## READING TEXT

Cuando
yo nací, allá por el año 1994, la Guerra Civil había terminado hacía más de
cincuenta y cuatro años; Franco llevaba muerto casi diecinueve; la Constitución
Española todavía no había alcanzado la mayoría de edad; y el Palacio de la
Moncloa estaba ocupado, desde hacía ya doce años, por un sevillano elocuente e
inteligente, Felipe González (PSOE), que se convertiría, además de en el primer
presidente de Gobierno socialista desde la Transición, en el que más tiempo
estaría en el ejercicio de tan honorable cargo.
Antes
que él, dos gallegos y deportivistas como yo, Adolfo Suárez y Leopoldo Calvo
Sotelo (ambos de la UCD), habían tenido el honor de comandar el timón de España
en unos tiempos convulsos en los que, como todo el mundo sabe, los ruidos de
sables se hacían tan ensordecedores que ponían en jaque un nuevo régimen
político que, sobreponiéndose a no pocas amenazas, finalmente y por fortuna, se
asentaría en nuestro país.

## INFORMATION SHOWN
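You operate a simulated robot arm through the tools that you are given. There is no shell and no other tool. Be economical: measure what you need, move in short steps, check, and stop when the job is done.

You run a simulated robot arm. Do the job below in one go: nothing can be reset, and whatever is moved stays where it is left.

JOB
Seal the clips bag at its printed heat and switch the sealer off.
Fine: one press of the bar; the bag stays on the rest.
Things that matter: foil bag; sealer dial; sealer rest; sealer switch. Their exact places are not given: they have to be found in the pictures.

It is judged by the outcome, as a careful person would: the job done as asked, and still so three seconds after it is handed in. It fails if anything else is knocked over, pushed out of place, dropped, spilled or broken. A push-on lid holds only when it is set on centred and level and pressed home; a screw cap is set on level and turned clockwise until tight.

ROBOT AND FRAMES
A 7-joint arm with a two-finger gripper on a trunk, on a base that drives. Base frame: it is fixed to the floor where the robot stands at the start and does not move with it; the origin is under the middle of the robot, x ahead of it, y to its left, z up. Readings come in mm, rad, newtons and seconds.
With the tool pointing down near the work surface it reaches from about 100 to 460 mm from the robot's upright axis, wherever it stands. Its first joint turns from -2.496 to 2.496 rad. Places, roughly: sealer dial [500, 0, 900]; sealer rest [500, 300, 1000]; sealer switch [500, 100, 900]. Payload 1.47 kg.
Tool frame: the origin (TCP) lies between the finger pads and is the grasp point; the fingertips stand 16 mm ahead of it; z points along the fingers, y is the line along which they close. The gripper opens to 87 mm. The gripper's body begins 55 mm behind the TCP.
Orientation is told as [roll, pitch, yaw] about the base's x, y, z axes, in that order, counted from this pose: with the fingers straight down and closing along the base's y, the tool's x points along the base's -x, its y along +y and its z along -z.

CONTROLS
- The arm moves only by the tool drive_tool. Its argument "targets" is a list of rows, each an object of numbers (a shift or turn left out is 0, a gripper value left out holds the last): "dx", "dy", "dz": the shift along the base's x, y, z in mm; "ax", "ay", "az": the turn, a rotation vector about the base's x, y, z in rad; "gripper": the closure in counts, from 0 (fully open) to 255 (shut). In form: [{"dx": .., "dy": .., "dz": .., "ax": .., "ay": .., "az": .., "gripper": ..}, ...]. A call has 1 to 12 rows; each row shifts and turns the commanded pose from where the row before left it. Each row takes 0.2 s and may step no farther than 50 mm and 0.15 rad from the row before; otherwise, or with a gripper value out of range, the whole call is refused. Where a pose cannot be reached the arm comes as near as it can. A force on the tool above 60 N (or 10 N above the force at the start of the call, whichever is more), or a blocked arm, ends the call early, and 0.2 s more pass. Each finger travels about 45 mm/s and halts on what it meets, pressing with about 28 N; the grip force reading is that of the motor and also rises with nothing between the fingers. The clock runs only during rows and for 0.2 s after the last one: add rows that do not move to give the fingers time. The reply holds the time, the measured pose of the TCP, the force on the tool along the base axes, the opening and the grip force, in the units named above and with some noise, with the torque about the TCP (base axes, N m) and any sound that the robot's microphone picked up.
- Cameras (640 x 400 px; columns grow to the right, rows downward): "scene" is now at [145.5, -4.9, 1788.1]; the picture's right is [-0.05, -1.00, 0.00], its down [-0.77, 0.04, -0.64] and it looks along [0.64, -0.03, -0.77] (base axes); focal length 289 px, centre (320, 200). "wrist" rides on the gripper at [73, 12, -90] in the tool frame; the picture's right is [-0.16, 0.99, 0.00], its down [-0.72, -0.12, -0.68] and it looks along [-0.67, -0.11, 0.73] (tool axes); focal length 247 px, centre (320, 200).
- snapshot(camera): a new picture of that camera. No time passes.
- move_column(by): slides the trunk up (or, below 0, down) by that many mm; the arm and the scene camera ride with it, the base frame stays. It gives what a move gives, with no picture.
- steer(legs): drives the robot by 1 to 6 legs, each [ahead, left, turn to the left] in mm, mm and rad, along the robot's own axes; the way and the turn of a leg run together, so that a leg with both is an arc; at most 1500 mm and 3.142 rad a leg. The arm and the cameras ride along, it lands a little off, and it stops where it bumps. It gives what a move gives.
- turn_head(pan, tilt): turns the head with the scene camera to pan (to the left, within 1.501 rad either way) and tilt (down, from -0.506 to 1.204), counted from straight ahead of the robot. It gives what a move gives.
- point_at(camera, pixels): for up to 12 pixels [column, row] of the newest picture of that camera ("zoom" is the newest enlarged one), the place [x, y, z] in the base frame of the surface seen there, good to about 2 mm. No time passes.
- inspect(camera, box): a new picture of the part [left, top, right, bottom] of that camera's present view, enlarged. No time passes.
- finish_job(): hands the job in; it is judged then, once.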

## GIVEN REQUEST
Carry the reading text on from its last sentence.

## RESPONSE BELOW
En 1996, cuando yo todavía no
había cumplido los dos años, llegaría al poder el primer presidente de cuya
existencia fui realmente consciente; José María Aznar (PP). Éste, que ya había
sido presidente de la Junta de Castilla y León, sustituía a Manuel Fraga como secretario
general del citado partido y ganaba a Felipe González unas reñidas elecciones
que, con la perspectiva del tiempo, parece ser estuvieron muy marcadas por la sombra
de la implicación del Gobierno saliente en lo que se conoció como terrorismo de
Estado (los GAL).
A principios del año 2003, antes
de que los terribles atentados del 11 M pusieran a José Luis Rodríguez Zapatero
(PSOE) al frente de un ejecutivo que pilló por sorpresa a gran parte del país, yo
tendría mi primera experiencia relacionada con la actividad política. Fue en la
manifestación convocada en la Puerta del Sol contra la nefasta gestión -años
más tardé confirmada por mis propios medios- que el gobierno de Aznar realizó
en la crisis del Prestige que tanto daño causó a la fauna marina, y muy
especialmente, en mi adorada Costa da Morte. “Poco bigote que limpie el chapapote”
y “Nunca Máis” recuerdo cantar, repitiendo lo que oía a los demás manifestantes,
con la seguridad que me otorgaba el sentirme poderoso al aclamar lo referido desde
un trono muy particular; los hombros de mi padre.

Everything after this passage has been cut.